Return, word for word, the lines from the line holding "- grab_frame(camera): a" through the line holding "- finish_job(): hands". Include both end lines and no others.

Supplied material:
>>>

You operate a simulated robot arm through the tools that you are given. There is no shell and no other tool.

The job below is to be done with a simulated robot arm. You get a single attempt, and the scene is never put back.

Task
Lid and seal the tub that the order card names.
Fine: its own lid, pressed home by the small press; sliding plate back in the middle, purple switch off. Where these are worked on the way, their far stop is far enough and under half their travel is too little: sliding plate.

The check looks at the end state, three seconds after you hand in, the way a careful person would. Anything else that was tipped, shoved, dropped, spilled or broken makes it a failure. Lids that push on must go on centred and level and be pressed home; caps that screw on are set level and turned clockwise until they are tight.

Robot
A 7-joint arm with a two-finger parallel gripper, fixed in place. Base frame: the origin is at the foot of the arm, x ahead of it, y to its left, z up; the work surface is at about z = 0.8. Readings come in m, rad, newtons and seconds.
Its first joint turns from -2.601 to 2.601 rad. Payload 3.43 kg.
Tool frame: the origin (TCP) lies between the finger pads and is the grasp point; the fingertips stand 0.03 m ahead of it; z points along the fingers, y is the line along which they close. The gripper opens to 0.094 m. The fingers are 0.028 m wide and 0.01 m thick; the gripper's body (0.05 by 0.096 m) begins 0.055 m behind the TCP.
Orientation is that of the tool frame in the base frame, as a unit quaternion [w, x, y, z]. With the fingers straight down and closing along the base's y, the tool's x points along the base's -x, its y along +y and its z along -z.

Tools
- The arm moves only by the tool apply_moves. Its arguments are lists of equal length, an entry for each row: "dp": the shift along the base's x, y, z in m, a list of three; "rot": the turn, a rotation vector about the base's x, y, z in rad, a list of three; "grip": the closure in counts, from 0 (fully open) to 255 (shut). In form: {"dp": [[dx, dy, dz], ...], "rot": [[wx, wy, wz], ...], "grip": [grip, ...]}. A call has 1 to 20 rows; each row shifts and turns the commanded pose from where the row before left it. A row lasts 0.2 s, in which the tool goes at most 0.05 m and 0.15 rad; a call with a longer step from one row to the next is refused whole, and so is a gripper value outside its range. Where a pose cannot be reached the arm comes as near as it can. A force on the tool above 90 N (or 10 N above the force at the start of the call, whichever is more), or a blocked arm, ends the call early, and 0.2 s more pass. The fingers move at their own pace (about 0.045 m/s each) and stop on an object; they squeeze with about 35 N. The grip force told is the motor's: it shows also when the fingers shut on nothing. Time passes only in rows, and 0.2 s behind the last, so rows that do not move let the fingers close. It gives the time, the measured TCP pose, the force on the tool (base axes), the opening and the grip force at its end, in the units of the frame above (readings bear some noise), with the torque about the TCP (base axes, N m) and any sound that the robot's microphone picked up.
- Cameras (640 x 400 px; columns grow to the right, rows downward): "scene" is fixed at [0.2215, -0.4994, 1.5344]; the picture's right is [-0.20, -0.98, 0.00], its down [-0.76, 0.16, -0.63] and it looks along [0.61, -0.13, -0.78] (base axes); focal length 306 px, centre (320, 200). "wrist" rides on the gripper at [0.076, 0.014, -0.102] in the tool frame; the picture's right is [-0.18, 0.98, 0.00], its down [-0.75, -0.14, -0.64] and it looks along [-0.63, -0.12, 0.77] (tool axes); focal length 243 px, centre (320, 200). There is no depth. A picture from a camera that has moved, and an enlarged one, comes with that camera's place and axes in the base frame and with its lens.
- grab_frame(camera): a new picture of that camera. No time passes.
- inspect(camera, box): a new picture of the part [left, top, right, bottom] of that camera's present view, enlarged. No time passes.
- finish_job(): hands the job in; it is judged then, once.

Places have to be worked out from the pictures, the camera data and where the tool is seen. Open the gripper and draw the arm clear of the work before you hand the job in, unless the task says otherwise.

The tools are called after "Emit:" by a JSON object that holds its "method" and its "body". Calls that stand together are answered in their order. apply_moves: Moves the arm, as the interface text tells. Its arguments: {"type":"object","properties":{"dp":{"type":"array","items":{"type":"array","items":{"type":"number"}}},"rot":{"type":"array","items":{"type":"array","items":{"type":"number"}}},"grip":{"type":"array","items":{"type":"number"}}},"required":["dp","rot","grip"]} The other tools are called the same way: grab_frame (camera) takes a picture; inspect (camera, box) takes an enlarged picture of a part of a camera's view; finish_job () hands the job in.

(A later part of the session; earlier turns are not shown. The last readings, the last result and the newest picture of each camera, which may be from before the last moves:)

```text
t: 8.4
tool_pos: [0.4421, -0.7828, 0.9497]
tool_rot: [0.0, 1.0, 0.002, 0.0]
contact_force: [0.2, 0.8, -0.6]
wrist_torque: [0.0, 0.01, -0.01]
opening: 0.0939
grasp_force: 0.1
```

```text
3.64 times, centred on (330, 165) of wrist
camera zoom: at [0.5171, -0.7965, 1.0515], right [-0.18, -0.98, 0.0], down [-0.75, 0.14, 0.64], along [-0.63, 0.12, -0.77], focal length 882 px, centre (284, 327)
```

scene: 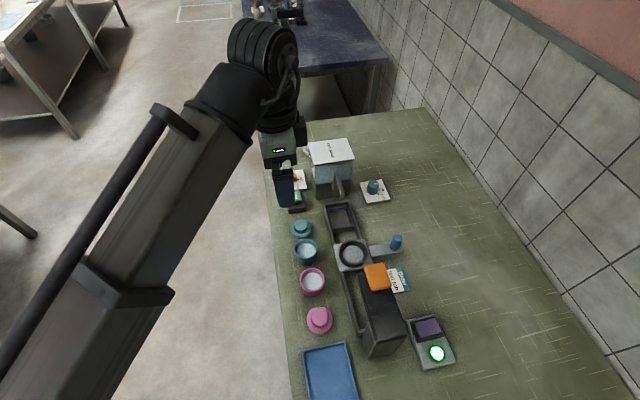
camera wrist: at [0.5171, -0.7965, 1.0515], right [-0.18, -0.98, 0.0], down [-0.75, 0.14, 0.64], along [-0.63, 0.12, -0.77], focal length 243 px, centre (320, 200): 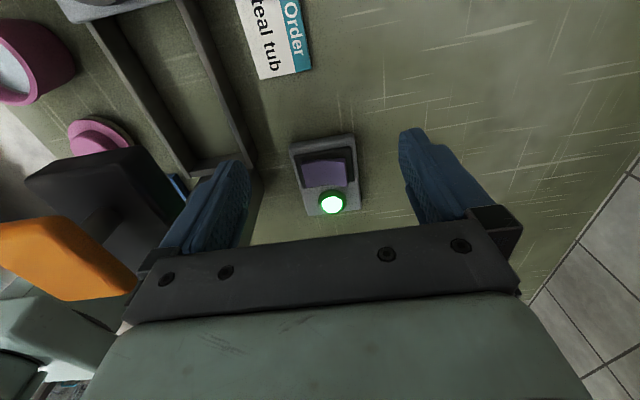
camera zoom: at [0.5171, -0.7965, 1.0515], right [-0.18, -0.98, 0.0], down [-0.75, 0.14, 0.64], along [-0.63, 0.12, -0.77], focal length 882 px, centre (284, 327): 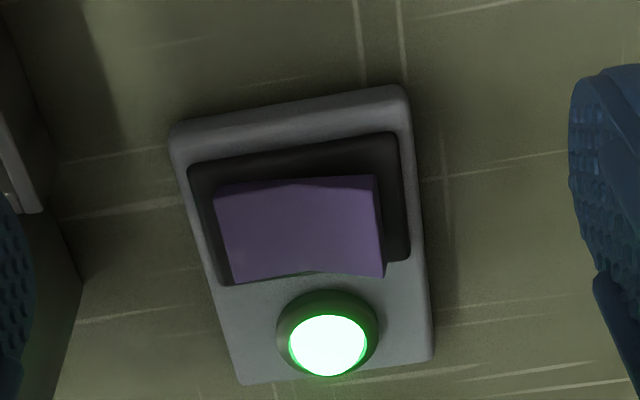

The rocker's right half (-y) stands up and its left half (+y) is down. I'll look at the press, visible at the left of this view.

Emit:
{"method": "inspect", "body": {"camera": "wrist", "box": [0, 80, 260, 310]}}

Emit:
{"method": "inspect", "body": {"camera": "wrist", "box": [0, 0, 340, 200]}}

<<<

Solution to the exercise:
- grab_frame(camera): a new picture of that camera. No time passes.
- inspect(camera, box): a new picture of the part [left, top, right, bottom] of that camera's present view, enlarged. No time passes.
- finish_job(): hands the job in; it is judged then, once.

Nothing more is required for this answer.